The entire arsenal of farcical comedy — voluminous spit-takes, spirited pratfalls, prop and scenery fails, set-piece destruction, music miscues, acting atrocities — is well-represented in this play-within-a-play in which the Cornley University Drama Society puts on, or attempts to put on "The Murder at Haversham Manor," a creaky mystery that falls (and fails) from theatrical cliché to cliché. OT's heartiest laughs came when Drama Society head Chris Bean (Evan Alexander Smith), who also directs and stars as Inspector Carter, broke the fourth wall and berated the audience for not appreciating the play correctly. When the audience reacted, Bean snapped back, "Boo, huh? Well, boo, you!"

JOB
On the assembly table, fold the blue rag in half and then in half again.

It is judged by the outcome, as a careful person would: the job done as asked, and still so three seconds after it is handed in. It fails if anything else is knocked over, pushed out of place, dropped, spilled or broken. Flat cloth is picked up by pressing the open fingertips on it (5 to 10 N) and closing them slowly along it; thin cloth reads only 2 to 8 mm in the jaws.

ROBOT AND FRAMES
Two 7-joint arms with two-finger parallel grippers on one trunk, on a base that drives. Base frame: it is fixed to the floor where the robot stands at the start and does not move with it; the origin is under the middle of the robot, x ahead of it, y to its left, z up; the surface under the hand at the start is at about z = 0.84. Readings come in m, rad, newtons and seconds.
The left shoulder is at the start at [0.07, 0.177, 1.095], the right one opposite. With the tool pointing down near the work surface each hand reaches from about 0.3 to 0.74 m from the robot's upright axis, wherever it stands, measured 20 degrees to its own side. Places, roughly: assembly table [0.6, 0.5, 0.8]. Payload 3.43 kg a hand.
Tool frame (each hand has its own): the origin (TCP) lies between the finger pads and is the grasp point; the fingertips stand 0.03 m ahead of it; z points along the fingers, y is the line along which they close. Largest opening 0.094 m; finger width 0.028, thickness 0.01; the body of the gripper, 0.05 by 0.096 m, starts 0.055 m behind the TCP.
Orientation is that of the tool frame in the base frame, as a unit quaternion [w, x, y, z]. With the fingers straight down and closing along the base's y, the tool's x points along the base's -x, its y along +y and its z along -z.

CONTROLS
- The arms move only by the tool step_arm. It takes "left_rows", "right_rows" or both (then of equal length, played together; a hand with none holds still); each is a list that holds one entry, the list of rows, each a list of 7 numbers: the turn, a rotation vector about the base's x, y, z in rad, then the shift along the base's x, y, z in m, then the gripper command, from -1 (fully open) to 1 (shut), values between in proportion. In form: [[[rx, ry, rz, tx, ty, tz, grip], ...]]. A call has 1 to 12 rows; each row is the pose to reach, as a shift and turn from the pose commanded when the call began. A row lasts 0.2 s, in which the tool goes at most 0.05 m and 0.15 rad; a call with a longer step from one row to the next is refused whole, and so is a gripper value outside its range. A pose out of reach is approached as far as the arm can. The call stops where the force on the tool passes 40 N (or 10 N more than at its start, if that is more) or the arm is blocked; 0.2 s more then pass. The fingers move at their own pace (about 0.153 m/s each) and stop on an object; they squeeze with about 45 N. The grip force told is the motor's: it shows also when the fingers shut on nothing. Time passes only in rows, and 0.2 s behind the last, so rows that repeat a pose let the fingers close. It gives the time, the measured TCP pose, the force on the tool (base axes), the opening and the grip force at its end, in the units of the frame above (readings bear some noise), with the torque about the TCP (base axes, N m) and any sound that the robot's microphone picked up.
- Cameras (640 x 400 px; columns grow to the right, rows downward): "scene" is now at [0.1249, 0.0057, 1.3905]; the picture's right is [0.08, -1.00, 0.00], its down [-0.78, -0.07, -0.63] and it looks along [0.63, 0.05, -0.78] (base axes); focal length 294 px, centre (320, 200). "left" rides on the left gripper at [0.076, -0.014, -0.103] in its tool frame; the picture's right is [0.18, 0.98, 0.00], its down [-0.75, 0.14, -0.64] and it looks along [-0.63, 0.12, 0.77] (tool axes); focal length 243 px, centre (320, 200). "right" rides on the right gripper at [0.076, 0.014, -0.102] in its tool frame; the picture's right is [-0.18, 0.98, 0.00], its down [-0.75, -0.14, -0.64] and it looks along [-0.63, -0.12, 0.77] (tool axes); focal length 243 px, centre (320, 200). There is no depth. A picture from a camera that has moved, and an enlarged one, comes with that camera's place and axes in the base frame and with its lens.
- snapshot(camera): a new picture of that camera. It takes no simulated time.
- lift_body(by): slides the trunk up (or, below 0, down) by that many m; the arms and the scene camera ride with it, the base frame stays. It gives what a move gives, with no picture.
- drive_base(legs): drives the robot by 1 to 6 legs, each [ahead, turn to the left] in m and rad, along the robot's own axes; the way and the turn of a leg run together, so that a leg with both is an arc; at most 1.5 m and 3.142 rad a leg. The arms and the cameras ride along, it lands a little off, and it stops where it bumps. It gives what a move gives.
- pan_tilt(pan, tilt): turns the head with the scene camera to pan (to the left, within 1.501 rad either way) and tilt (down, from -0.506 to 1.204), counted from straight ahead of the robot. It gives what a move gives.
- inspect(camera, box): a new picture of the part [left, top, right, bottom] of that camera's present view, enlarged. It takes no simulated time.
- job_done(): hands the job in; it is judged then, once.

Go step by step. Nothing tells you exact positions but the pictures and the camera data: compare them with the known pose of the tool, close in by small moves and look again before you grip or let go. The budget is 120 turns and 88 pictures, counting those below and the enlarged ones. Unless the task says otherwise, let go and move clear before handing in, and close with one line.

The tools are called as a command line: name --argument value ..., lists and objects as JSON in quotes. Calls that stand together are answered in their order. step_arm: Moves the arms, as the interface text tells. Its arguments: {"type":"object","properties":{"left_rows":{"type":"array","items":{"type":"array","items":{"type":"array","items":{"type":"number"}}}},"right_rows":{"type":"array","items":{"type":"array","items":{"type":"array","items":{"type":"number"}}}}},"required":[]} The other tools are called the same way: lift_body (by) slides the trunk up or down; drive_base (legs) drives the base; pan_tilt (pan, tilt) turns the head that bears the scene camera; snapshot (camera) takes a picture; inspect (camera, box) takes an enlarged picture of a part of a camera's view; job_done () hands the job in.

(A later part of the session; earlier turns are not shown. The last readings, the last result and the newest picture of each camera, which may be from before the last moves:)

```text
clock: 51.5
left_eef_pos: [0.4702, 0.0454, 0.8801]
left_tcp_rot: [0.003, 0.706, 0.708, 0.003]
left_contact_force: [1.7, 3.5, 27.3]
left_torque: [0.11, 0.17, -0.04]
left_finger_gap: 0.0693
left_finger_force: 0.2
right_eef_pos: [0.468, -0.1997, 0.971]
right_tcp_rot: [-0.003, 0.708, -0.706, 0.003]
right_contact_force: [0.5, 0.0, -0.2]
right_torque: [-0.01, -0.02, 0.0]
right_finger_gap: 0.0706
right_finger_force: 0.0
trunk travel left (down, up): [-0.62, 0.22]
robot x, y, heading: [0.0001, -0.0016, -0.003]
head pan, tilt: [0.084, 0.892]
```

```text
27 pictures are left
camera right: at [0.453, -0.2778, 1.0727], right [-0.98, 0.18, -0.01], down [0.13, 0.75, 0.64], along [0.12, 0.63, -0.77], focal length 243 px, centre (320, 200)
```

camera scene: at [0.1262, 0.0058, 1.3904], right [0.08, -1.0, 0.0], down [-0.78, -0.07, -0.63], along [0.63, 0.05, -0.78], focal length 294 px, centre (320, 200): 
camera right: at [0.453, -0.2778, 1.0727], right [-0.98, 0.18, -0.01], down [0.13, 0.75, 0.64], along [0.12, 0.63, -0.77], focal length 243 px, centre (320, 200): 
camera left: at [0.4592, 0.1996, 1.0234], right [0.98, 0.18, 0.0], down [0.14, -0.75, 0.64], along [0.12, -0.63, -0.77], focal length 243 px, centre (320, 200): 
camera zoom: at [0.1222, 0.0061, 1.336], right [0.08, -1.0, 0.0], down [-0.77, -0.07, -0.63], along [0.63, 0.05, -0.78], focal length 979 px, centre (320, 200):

The plot is a lame murder mystery, but frankly when the audience can see the "corpse" move around stage on its own volition, the surprise and suspense are in short supply. The fun comes in when absolutely everything in a mismanaged theatrical enterprise that could possibly go wrong promptly does. Of course the irony is that what's presented as amateurism in acting, faulty scene and sound design, property mismanagement, etc., takes great control, coordination and precision, comic timing, etc., to pull off. So the very unprofessionalism they portray is what makes this company eminently professional. We were especially taken by Angela Grovey as hapless stage manager Annie Twilloil; Ned Noyes as clueless newbie Max Bennett; and Peyton Crim as Stanislavsky method actor Robert Grove. Broadly directed by Matt DiCarlo.
The gold standard for this kind of knockabout, slap-around farce is surely the classic "Noises Off," and though "Play That Goes Wrong" doesn't reach quite those heights, it mines much of the same territory. This is the kind of mindless entertainment that you once found in the West End "for the tired businessman"; we were having sex-farce flashbacks especially when Jamie Ann Romero, as Sandra Wilkinson, appeared onstage in a barely-there teddy for no apparent reason. It was all fun and games until everyone in the cast got hurt, but honestly the biggest laughs for OT came from the Drama Society's mock program-within-the-program, in which we learned that sound operator and Duran Duran fan Trevor Watson (Brandon J. Ellis) "is only participating in 'The Murder at Haversham Manor' to earn much-needed credit for his engineering course. Once he has passed the course, he will not continue to work with the Drama Society. Trevor credits his success to his sunny disposition and his positive outlook on life."